Molotov Editions, 2016
paperback, courtesy of the author - thanks!
"There is no such thing as a secret life."
Domenic Stansberry, you are one clever man. The entire time I was reading this novel, I'm thinking that I'd read something along these lines before and was racking my brain trying to remember where. Then when I got to the Author's Note at the back, I read this:
"...this novel borrows many elements from John Webster's older play (1612) of the same title..."
then Ah! The light bulb goes off over my head. It wasn't Webster, but Stendhal's Vittoria Accoramboni that I read, a bit different, but based on the same subject matter. Now I need to look at the play, which was written by the author of Duchess of Malfi. There's nothing like a good Jacobean revenge story.
[One minor point and I'll be going on with this tale -- at Publishers Weekly, whoever reviewed this book evidently didn't read it very carefully, calling the narrator "unnamed," when in fact she has a name which is mentioned more than a few times. Hello. Wakey wakey.]
Relating her tale from a second-story flat off the Avenida in Rome, the narrator of this story takes us along with her on a tour of her life up to the present. Vicky Wilson aka Vittoria, hailing from Texas, has married Frank Paris, a writer whose career has seen better days and whose uncle, Cardinal Whiting, is supporting him. Now in Rome, her brother Johnny introduces her to an Italian senator named Paolo Orsini, whose wife Isabella is a wealthy celebrity, adored by the paparazzi, the tabloids, and the people. It's an instant attraction, and after a few trysts between Vittoria and Orsini, Isabella, who has gone to New York for work, ends up dead. It obviously wasn't Paolo -- he had left New York prior to her death, but later, after Vittoria's husband Frank meets an untimely end while out horseback riding, followed by the election of a new pope, the situation begins to take a major turn, leaving the fates of several people to spiral out of control as they find themselves stuck, as the author says at different points, "in a kind of limbo."

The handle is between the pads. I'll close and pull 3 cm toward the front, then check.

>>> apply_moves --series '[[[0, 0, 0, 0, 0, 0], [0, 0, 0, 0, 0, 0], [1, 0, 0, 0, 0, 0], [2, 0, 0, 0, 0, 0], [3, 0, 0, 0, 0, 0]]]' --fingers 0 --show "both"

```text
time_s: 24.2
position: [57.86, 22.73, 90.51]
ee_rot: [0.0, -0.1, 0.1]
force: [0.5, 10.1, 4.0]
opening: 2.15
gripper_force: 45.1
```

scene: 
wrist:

Aside from the links between corruption, money, power, the influence of the Catholic Church in more secular affairs, the political/legal system, and above all, the often-linked duo of murder and revenge, what's really interesting here is that this story is told completely from Vicki/Vittoria's point of view, so when we look back at her past, which is very closely linked that of her brother's, things tend to get a bit hazy here and there. Aside from little bits and pieces of her past, we're never quite sure who we're dealing with here. For example, in one hazy recollection during which she tells us that she'd been to a psychologist at school, she reveals that
"The shrink was concerned about certain blank spots, emptiness, memories I skittered around, dissociative tendencies typical of certain kinds of trauma,"but aside from a few clues here and there, we don't necessarily have a complete picture of who this rather enigmatic woman really is. There are a few times where we get the idea that she knows she could have done things differently (If I'd ... this, If I'd ... that), but didn't, because of "certain loyalties" she had. It's those "certain loyalties" that are at the heart of it all, and which drive our narrator, but I'll leave exactly how for others to discover. For me, she is the real draw here, and I think the author does a really nice job detailing her inner turmoil throughout her entire ordeal, right up until the very last moment when she has to face a grave reality.
There's more of course -- the various sources of media -- bloggers, newspapers, and especially the tabloids whose lurid titles spark conspiracy theories -- which keep suspicion floating in the air and a desire for any sort of private life a joke; family ties also play a huge role here, and more. It's a really good book, and beyond the story itself, I love Mr. Stansberry's writing voice -- it's refreshingly subdued, never overplayed or overly dramatic but at the same time able to tell a very haunting story. These days, that's difficult to do, so I don't mind saying that I'm highly impressed.
You can find more about this author (who is no stranger to the crime fiction game) here -- I have to say that I love when something different hits my mailbox and this book is definitely (and most gratefully) not in the category of same old same old. Human nature is so bizarre sometimes, and here, its dark side is writ very large.